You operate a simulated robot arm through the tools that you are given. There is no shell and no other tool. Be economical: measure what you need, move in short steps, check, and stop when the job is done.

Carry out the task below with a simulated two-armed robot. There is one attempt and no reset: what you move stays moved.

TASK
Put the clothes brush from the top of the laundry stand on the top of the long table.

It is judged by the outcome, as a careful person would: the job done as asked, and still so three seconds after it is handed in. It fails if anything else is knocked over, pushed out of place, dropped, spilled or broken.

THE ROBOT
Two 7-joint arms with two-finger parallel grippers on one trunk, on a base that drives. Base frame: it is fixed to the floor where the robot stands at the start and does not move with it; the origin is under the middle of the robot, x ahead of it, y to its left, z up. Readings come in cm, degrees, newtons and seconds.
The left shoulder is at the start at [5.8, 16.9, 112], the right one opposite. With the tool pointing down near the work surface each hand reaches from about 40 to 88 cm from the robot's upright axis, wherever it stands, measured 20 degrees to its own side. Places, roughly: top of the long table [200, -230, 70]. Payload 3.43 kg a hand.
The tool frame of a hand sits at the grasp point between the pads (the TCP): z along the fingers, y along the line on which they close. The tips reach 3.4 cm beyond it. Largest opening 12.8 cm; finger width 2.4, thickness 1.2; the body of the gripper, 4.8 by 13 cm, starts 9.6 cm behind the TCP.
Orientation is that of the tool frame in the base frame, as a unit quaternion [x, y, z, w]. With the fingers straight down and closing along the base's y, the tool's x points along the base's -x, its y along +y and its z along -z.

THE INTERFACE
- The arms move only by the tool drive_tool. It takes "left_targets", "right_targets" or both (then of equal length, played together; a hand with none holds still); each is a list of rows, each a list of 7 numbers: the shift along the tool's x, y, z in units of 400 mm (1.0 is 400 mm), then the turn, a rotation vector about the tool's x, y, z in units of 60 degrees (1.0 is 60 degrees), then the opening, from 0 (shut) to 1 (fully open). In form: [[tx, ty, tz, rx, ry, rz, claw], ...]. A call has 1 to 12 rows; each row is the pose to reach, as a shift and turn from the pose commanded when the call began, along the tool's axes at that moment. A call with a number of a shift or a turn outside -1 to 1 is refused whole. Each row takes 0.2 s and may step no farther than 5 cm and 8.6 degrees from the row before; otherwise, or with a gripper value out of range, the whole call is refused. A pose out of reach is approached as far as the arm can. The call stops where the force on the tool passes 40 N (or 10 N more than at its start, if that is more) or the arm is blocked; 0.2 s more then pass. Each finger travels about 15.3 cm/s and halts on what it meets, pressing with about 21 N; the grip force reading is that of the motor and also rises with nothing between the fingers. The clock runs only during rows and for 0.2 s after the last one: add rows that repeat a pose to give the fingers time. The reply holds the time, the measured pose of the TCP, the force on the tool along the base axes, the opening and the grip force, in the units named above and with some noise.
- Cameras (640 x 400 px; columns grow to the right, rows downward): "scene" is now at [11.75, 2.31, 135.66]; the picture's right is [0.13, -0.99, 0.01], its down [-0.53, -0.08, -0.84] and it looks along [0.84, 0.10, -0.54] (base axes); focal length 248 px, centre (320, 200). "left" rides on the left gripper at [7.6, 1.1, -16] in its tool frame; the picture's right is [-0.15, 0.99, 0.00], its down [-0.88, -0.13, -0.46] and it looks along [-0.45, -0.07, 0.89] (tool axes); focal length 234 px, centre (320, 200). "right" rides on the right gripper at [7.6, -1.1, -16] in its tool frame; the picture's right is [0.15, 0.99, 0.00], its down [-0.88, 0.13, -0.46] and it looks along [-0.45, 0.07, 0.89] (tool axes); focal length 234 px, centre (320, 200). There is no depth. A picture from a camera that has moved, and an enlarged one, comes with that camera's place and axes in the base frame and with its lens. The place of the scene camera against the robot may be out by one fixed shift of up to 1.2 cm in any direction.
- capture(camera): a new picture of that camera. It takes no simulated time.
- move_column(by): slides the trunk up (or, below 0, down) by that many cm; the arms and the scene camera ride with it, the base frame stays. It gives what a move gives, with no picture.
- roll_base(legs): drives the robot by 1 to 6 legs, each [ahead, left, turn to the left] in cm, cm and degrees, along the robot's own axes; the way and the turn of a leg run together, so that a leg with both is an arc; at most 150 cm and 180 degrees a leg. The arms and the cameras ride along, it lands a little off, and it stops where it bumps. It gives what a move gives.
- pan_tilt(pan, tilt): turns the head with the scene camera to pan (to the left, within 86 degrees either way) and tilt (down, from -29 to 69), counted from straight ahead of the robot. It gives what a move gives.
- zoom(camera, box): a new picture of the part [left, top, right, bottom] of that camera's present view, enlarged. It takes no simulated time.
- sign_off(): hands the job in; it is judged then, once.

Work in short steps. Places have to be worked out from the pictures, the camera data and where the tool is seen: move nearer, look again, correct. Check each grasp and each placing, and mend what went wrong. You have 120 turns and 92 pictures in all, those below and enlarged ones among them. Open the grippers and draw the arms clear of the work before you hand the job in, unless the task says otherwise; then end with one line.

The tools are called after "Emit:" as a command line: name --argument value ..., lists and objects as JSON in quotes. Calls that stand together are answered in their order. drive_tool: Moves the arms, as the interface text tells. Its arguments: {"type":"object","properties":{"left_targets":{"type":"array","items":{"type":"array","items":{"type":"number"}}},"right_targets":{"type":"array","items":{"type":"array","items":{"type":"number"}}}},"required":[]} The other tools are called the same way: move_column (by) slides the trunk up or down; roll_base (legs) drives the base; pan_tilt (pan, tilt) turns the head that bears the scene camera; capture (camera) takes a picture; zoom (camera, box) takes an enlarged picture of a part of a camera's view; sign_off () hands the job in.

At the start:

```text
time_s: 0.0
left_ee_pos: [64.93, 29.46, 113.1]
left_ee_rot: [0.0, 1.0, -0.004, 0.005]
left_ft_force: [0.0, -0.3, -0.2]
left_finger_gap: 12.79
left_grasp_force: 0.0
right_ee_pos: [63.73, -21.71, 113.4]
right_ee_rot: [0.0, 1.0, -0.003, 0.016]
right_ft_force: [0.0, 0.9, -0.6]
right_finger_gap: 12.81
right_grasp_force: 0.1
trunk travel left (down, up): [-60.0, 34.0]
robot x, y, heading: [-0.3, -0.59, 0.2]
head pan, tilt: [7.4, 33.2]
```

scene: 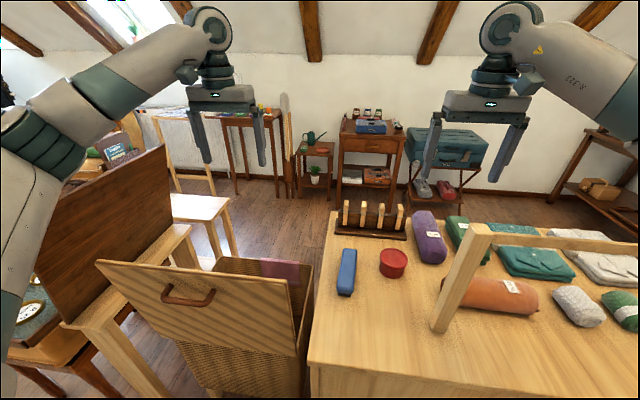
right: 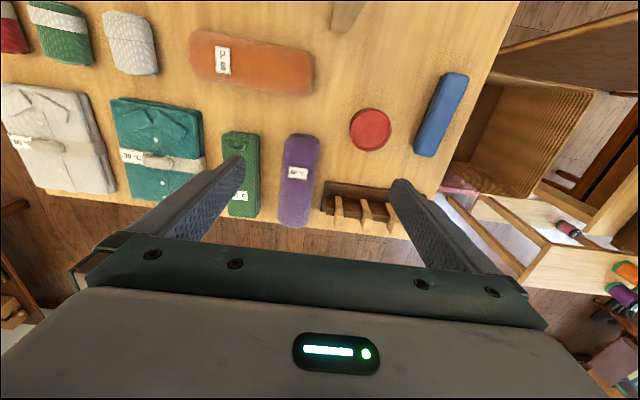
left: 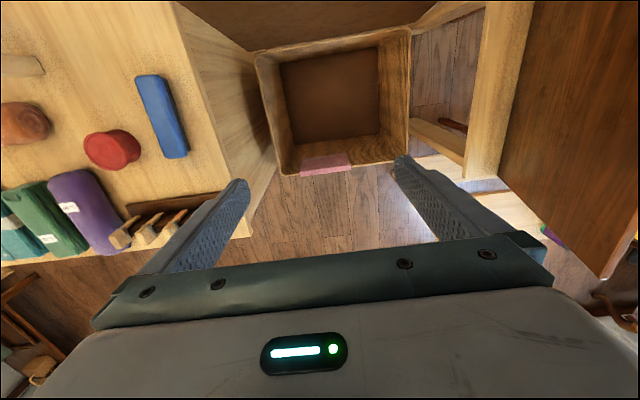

-------------------------

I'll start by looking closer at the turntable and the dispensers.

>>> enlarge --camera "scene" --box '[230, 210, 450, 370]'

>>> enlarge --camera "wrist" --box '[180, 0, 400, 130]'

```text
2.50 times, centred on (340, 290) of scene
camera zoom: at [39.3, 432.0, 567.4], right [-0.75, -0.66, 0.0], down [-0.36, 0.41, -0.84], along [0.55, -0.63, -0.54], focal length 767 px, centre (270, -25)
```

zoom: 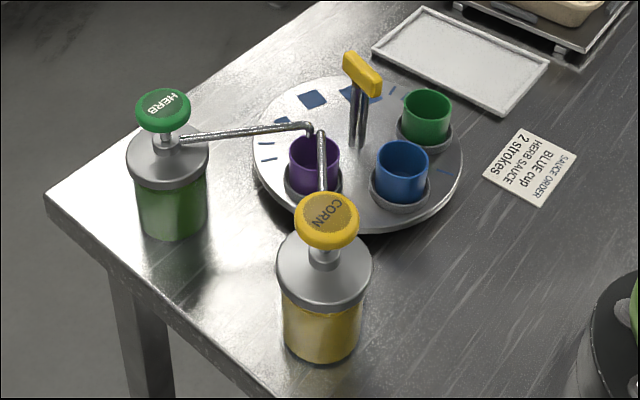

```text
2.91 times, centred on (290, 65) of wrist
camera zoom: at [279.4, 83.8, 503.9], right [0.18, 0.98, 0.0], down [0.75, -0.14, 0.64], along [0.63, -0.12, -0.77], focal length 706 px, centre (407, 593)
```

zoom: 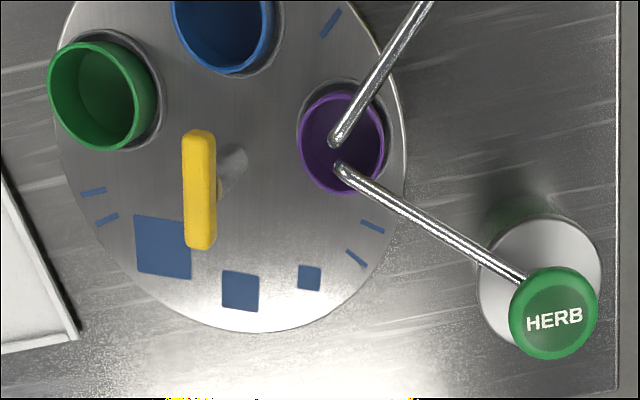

-------------------------

## To be done
Using the material above, gather every line that includes "tilt".

## Final result
- pan_tilt(pan, tilt): turns the head with the scene camera to pan (to the left, within 86 degrees either way) and tilt (down, from -29 to 69), counted from straight ahead of the robot. It gives what a move gives.
The tools are called after "Emit:" as a command line: name --argument value ..., lists and objects as JSON in quotes. Calls that stand together are answered in their order. drive_tool: Moves the arms, as the interface text tells. Its arguments: {"type":"object","properties":{"left_targets":{"type":"array","items":{"type":"array","items":{"type":"number"}}},"right_targets":{"type":"array","items":{"type":"array","items":{"type":"number"}}}},"required":[]} The other tools are called the same way: move_column (by) slides the trunk up or down; roll_base (legs) drives the base; pan_tilt (pan, tilt) turns the head that bears the scene camera; capture (camera) takes a picture; zoom (camera, box) takes an enlarged picture of a part of a camera's view; sign_off () hands the job in.
head pan, tilt: [7.4, 33.2]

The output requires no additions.